The Kushaq gets 188mm of ground clearance and best-in-class wheelbase too. On the side, you get to deep creases with the ageless design language. The alloy wheels do get an aggressive design. The rear of the Kushaq also gets an interesting design, especially with the layered bootlid and split tail lamps. Overall, the Kushaq looks compact, sporty and has the perfect size for the Indian roads.
Let’s talk about the engine and drive
I know that features and cabin is important but the niche of the Kushaq is how it drives and the engine that powers it. We only drove the 1.0-litre TSI automatic of the car. It is the three-cylinder motor that we have already seen with the likes of Rapid, Volkswagen Vento and the Polo in India. Skoda has re-tuned the engine to extract more power – about 5 Bhp more power.
The engine produces a maximum power of 113 Bhp and peak torque of 175 Nm. There is a six-speed manual and a six-speed automatic available with the Kushaq. We drove a bit of the manual but primarily drove around the automatic version.
Since it is a three-cylinder engine, there are quite a lot of apprehensions about it. At idling, you may get to hear the engine clatter but only if you concentrate on it. As soon as you put the car in drive mode, the noise disappears. While driving around, you really do not feel that the Kushaq gets powered by a three-pot engine.
The engine is a rockstar. It is a turbocharged petrol engine and the power starts to flow after the tachometer crosses 2,000 rpm. The automatic transmission is tuned quite well with the engine and at most of the times, the lag is not very evident.
The Kushaq also paddleshifters, which can be used in the drive mode or you can shift it to the manual mode and use the shifters full time. The gearshifts are quick and most of the times, you do not even get to feel the gear shifts.
This engine-transmission offers a perfect balance between mileage and performance. We did a mileage run for about 30 km and got more than 16 km/l in a heavy traffic situation. All this while the climate control system was turned on.

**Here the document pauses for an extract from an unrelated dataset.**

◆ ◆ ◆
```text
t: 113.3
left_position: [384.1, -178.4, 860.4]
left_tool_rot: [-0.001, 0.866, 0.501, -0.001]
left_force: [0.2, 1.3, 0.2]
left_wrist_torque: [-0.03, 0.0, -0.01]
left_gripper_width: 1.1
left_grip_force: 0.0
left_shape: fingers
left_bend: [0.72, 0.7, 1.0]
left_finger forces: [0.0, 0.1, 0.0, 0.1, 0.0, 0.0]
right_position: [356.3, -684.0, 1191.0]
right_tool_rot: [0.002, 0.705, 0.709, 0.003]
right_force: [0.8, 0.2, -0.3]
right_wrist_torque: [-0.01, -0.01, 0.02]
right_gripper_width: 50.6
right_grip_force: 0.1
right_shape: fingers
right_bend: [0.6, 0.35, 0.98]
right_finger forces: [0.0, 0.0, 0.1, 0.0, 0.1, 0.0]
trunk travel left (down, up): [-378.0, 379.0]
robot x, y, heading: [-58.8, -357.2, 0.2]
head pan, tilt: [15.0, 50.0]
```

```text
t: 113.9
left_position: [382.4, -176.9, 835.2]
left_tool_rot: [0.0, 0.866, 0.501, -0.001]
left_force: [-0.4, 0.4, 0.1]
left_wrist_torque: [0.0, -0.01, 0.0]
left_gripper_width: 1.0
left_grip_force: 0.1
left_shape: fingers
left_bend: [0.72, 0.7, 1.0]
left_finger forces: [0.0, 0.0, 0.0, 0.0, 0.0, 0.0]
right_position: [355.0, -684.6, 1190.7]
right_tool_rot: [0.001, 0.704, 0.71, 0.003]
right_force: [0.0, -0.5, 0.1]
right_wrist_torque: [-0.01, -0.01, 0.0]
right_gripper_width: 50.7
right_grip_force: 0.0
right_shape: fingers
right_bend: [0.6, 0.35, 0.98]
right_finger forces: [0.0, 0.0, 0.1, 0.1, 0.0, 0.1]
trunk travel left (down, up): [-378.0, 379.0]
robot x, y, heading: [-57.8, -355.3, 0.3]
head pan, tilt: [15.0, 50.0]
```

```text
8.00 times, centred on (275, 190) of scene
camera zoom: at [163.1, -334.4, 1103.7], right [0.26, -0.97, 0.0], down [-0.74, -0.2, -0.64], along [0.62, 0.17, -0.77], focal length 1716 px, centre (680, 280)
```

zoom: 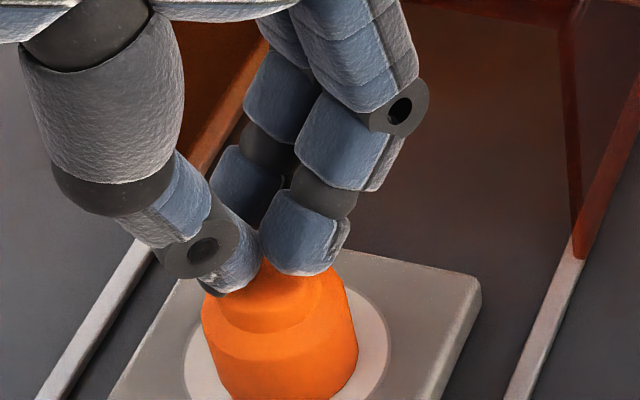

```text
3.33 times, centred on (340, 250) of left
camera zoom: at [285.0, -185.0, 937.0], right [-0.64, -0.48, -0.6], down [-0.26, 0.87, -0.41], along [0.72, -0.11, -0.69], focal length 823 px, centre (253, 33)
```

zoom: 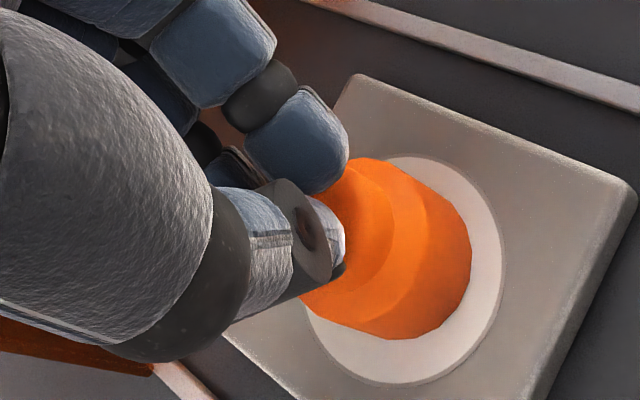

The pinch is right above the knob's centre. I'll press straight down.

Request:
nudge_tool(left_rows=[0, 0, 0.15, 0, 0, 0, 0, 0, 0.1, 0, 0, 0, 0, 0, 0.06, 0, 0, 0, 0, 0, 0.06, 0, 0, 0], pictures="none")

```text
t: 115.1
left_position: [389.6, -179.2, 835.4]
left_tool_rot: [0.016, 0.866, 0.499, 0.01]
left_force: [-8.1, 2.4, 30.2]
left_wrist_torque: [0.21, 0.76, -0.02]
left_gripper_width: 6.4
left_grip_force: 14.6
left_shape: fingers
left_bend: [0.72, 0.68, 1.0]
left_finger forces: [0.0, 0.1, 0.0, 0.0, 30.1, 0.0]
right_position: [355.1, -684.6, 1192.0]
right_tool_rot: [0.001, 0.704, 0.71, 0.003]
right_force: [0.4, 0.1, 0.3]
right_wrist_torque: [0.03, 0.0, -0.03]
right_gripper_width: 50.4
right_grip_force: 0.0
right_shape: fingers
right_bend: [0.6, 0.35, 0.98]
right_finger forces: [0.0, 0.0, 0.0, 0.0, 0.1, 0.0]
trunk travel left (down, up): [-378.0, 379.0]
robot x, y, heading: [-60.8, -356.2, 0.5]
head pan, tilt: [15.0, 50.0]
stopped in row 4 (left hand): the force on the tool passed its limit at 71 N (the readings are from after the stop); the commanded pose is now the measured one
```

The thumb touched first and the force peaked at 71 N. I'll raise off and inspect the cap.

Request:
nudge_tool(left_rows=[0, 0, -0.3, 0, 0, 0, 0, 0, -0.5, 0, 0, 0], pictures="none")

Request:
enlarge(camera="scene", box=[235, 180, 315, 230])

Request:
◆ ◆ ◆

Wins the ride and handling game
The Kushaq outrightly wins in the ride and handling game amongst the competitors. If you love to drive, then look no further than the Kushaq. You take control of the steering and realise that it is very precise and goes exactly in the way you intend to. Yes, you can take the small gaps, change lanes at triple-digit speeds and take corners without worrying about slowing down much. There is absolutely no sense of bodyroll in the Kushaq.
The steering wheel remains lightweight at the lower speed that allows you to navigate through tight spaces while it weighs up beautifully at the higher speed. There is no other car in the segment that matches the handling offered by the Kushaq and there should be no discussions about it. The ride quality, because of the suspension us stiff though. Yes, you do get to feel even the slightest udualations and cracks on the tarmac but that’s something true enthusiasts will not mind.
So what is missing?
Space in the rear is missing for one. Skoda offers sporty bucket seats in the rear too. It is good for two but a third person squeezing in for a long journey will make everyone uncomfortable. The side bolsters stick out and will poke your back if there’s a third passenger in the rear row.

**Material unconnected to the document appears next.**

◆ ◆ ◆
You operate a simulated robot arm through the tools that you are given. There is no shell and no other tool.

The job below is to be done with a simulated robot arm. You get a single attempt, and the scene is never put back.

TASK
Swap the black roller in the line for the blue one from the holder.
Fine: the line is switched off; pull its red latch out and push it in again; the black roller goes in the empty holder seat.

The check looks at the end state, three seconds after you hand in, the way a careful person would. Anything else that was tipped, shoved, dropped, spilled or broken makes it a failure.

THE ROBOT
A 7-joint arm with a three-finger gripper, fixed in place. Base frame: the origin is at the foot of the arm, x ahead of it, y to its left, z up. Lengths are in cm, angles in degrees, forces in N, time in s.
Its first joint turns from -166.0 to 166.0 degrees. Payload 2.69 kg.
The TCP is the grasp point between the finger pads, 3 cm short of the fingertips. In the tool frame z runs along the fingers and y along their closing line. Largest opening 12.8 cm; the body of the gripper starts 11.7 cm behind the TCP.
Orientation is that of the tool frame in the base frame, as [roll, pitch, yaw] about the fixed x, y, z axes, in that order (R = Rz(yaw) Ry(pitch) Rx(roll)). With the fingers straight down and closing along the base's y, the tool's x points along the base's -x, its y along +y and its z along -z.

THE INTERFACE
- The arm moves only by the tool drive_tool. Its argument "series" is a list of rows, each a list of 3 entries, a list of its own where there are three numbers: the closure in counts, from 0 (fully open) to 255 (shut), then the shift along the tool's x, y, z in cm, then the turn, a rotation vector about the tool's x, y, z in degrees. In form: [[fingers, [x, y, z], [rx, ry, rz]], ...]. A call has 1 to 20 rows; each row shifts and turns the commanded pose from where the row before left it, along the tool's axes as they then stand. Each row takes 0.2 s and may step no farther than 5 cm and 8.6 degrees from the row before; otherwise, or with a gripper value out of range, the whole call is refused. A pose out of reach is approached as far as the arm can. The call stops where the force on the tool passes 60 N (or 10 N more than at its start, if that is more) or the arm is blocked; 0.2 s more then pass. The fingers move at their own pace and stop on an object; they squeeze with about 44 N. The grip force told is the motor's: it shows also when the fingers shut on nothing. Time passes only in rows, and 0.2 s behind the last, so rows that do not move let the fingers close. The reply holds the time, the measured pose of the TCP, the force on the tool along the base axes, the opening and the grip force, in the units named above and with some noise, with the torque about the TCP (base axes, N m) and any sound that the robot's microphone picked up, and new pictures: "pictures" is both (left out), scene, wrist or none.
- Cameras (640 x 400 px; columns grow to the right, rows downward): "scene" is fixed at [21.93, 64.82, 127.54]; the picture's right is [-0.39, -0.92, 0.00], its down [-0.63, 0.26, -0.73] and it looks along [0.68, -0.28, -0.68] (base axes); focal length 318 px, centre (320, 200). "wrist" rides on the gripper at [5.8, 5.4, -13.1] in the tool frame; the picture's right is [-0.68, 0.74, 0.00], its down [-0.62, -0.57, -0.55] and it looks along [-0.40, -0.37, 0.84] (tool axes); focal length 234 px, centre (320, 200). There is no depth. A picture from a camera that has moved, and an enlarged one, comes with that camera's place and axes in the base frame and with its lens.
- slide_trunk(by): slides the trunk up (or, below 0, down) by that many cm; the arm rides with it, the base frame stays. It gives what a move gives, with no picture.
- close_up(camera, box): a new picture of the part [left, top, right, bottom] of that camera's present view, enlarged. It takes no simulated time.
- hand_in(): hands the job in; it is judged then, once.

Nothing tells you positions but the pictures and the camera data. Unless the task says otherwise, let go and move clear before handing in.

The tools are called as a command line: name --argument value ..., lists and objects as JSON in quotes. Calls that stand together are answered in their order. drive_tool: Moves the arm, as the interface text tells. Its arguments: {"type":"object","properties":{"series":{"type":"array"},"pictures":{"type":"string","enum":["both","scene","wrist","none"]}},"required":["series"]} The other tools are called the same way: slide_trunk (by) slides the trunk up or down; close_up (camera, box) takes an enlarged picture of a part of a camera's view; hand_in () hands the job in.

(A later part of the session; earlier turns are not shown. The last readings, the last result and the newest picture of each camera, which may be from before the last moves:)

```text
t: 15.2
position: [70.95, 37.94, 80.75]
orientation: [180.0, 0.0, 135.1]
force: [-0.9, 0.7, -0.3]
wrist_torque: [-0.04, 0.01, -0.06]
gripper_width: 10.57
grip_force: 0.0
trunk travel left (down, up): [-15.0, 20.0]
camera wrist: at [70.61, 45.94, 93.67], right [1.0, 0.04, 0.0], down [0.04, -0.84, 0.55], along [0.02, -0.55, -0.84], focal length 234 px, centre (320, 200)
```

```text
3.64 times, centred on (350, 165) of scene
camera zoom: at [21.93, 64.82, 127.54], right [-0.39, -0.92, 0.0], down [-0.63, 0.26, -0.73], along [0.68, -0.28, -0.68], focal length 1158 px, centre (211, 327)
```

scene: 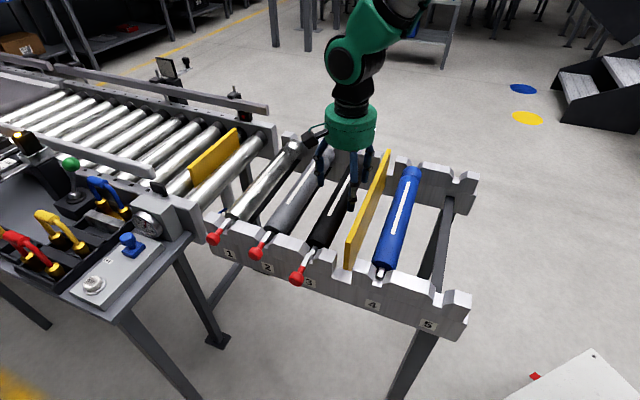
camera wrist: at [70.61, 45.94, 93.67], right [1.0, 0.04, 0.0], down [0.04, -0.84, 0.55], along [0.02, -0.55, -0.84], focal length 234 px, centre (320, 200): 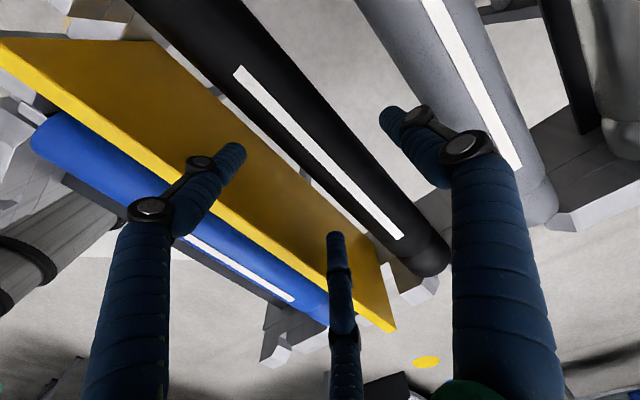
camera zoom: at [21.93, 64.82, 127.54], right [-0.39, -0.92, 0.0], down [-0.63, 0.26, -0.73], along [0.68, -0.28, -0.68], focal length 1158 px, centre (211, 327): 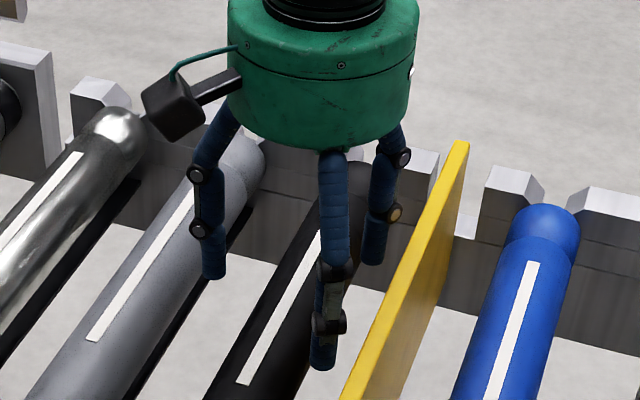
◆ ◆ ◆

Other than the rear seating space, the Kushaq gets a decent list of features including virtual cockpit, touchscreen infotainment system, wireless phone charger, a sunroof, and simply clever design of the dashboard that really makes you feel that you’re sitting in a premium space. I really liked the design of the dashboard, especially the textured parts.
But Skoda does not offer as much features with the automatic options as it does with the manual. Yes, you only get two airbags, tyre pressure monitoring system and a few other features with the top-end automatic options compared to the manual top-end. Also, the massive panoramic sunroof, which is becoming a standard in the segment is missing from the Kushaq.

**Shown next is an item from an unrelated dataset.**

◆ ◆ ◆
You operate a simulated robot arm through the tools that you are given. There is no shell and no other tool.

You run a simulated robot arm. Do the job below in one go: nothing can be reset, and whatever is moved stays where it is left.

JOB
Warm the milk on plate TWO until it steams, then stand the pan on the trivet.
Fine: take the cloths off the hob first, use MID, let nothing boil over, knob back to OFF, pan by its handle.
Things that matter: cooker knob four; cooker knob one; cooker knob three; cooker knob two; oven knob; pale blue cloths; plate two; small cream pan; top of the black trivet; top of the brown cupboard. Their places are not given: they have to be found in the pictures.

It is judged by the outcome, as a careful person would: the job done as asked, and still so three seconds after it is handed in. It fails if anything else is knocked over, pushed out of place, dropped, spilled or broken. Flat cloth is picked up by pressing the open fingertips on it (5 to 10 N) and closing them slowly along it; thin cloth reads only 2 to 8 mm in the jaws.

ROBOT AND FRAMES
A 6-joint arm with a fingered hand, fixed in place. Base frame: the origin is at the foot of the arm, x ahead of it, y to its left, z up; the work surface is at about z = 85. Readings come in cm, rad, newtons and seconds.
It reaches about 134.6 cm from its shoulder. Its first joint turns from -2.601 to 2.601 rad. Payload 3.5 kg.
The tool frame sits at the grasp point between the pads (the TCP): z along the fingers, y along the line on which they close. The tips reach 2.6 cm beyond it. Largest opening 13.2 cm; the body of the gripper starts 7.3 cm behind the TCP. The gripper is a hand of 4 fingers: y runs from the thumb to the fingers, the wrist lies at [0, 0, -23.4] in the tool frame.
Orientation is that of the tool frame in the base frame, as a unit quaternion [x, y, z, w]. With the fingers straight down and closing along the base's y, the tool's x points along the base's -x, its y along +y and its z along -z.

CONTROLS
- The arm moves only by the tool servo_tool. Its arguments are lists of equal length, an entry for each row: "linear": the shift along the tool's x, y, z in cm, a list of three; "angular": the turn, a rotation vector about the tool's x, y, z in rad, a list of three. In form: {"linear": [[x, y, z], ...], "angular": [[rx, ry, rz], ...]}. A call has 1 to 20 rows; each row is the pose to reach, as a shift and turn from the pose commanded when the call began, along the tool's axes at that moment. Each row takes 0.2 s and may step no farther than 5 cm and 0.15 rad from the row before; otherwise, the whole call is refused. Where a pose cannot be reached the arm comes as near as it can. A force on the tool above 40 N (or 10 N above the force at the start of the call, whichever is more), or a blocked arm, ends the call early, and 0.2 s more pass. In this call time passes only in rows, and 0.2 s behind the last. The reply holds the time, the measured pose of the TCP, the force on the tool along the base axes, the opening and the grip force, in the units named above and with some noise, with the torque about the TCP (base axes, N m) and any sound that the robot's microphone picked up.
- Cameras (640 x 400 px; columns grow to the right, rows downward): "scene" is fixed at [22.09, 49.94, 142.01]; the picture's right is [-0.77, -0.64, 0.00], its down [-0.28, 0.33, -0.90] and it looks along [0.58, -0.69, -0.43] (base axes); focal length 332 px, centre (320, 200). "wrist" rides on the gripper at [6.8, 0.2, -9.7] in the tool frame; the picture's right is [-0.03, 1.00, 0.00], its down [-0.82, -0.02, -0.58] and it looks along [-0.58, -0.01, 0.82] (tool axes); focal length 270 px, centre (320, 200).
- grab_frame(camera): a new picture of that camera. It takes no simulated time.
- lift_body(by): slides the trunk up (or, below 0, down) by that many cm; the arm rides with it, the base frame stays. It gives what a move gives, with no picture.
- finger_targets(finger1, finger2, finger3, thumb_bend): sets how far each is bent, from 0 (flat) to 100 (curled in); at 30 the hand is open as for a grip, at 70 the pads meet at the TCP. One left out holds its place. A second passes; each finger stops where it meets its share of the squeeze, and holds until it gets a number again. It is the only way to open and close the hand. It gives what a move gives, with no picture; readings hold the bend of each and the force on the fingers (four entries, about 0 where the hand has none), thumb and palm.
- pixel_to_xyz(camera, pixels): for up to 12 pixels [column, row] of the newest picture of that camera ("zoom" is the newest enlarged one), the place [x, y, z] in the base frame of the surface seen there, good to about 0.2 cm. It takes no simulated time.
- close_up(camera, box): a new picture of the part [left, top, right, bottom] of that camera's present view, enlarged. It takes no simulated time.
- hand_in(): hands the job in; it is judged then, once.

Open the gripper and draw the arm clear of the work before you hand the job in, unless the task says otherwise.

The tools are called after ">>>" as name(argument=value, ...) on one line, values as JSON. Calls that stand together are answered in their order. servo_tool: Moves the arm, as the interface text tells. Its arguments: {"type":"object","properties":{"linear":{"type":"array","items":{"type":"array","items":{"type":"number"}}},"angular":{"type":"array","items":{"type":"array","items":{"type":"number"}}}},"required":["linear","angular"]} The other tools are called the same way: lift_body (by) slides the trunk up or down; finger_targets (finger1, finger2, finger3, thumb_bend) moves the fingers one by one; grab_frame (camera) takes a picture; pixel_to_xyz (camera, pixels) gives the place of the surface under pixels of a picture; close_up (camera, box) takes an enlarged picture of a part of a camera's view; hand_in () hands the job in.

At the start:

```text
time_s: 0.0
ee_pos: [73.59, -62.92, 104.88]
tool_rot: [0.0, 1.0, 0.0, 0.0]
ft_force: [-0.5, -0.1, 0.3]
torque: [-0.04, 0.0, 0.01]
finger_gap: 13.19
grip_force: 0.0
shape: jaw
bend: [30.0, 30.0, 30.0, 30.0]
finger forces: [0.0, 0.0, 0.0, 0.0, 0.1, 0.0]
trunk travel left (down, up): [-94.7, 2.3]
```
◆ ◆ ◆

Skoda sure has added some unique features like the Valet Mode, which will allow you to track the maximum speed and distance covered by the valet driver when you hand over the car. The mode also deactivates the infotainment system in the vehicle. The traction control system, disc brake wipe system and few other features are available with all the variants of the Kushaq.
So should you buy it?
If all you want is driving pleasure, there is nothing in the segment that comes close to the Kushaq. But then, when you compare it with the other vehicles in the segment, you may feel like that it is not a well-rounded product. We give full marks to its ride and handling but it scores low when it comes to the rear seat space. Overall, the Kushaq is an interesting product and has paved the way for the future models on the same MQB-A0-IN platform.